The U.S. Geological Survey Coastal Change Processes Project is researching coastal change hazards through geologic framework studies, numerical models, and physical oceanographic observations. These integrated efforts address issues related to coastal change caused by storm effects; sediment budgets; and sediment-transport linkage among the beach, the shoreface, and the inner shelf. Additional information about the project is available at the USGS Woods Hole Coastal and Marine Science Center Coastal Changes Processes Project Web page ( http://woodshole.er.usgs.gov/project-pages/coastal_change/).

The Coastal Change Processes Project has conducted field experiments at several locations along the east coast of the United States. This particular field program was focused on the region along Fire Island, N.Y., a barrier island system along the southern shore of Long Island, N.Y. This region was greatly impacted by Hurricane Sandy in October 2012.

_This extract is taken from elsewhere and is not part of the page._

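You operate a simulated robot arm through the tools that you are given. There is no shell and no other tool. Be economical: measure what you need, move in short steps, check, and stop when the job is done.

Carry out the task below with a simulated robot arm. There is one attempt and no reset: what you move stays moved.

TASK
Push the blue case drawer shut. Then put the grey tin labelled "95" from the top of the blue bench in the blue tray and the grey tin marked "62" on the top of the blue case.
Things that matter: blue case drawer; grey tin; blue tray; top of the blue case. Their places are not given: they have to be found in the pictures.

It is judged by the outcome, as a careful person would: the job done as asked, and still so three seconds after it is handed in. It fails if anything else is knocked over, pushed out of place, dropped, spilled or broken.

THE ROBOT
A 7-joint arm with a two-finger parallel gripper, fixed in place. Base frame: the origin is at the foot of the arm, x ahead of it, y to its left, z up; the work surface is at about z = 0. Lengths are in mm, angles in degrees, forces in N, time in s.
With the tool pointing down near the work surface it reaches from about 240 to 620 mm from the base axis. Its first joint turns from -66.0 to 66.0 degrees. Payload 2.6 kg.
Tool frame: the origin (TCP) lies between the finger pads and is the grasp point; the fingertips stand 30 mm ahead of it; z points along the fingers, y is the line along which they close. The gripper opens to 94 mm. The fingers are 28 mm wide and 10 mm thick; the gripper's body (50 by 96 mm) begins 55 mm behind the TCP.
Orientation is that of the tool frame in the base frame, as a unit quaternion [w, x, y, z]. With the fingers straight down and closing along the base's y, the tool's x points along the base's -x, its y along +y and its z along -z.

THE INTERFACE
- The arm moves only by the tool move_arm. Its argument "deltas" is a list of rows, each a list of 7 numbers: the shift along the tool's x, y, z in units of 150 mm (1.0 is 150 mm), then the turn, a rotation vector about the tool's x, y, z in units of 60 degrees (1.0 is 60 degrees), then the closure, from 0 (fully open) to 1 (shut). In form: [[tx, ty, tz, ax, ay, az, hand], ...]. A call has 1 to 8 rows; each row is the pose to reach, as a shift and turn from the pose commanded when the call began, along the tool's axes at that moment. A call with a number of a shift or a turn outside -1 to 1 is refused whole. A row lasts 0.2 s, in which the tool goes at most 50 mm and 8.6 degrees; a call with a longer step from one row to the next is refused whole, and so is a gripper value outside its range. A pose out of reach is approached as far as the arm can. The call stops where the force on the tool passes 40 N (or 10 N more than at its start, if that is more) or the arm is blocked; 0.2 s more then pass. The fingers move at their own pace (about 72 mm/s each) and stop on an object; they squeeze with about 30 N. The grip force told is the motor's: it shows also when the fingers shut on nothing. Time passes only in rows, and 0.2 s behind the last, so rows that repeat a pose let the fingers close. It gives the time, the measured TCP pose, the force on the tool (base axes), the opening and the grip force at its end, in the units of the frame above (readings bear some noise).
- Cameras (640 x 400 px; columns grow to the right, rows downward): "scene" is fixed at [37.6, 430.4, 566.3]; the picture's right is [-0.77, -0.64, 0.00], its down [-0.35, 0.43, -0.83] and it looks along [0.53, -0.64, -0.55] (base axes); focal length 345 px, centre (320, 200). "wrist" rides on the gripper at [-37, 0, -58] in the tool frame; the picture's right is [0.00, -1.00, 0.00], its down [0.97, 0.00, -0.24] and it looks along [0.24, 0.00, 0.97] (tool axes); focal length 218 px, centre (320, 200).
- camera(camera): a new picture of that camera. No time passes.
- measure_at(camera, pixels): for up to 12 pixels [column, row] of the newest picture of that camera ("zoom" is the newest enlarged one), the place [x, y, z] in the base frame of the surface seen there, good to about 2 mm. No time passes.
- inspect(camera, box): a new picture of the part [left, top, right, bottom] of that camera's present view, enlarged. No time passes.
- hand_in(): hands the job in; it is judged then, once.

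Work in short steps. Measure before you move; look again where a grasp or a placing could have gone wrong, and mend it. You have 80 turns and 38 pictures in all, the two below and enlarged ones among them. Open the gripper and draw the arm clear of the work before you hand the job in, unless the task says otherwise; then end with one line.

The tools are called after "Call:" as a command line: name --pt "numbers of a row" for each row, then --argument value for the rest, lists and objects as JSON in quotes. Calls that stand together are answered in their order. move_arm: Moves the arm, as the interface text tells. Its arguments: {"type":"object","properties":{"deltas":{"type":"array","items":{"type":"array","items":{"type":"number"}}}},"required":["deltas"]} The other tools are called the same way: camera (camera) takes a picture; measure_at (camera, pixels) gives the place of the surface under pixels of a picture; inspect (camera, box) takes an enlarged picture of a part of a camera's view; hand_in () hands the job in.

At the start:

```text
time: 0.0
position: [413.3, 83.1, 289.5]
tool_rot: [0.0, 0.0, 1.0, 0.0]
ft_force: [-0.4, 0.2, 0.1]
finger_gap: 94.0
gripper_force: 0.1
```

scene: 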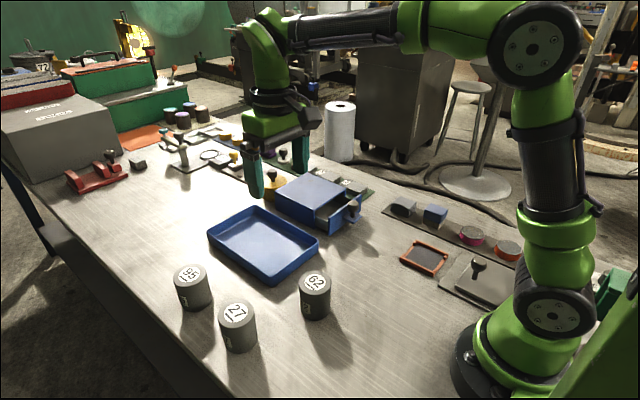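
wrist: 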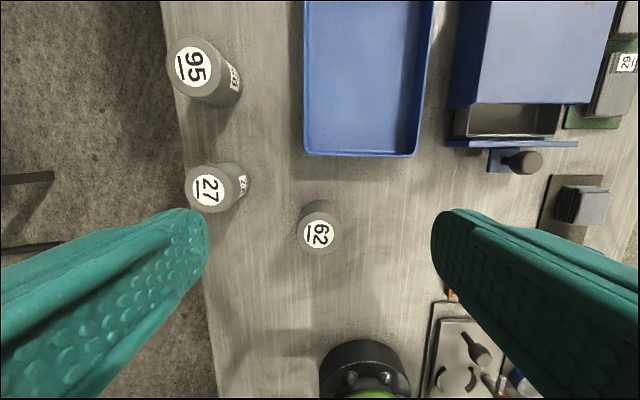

Fire Island is bounded by Fire Island Inlet to the west and Moriches Inlet to the east. The barrier island itself provides a natural defense from the impacts of waves and large storm events for the densely developed mainland. Fire Island is 0.5–1-km wide and contains many different (and sometimes conflicting) land uses such as the Fire Island National Seashore, State parks, a Federal wilderness area, and a number of coastal communities. Sections of Fire Island have high rates of coastal erosion, whereas other areas are relatively stable (Hapke and others, 2010; Schwab and others, 2013). A principal strategy to mitigate coastal erosion is construction of sand berms, dunes, and regular beach nourishments with sediment dredged from the adjacent inner continental shelf. Remnant borrow locations are visible in the bathymetric data. However, it is not well understood how changes to these adjacent inner continental shelf locations can potentially affect the nearshore coastal region. This study focused on addressing how changes in sea-floor topography can create variations in waves along the coast, possibly resulting in regions of erosion and accretion. The study also focused on how the cross-shore variations in waves and currents can drive cross-shore sediment fluxes.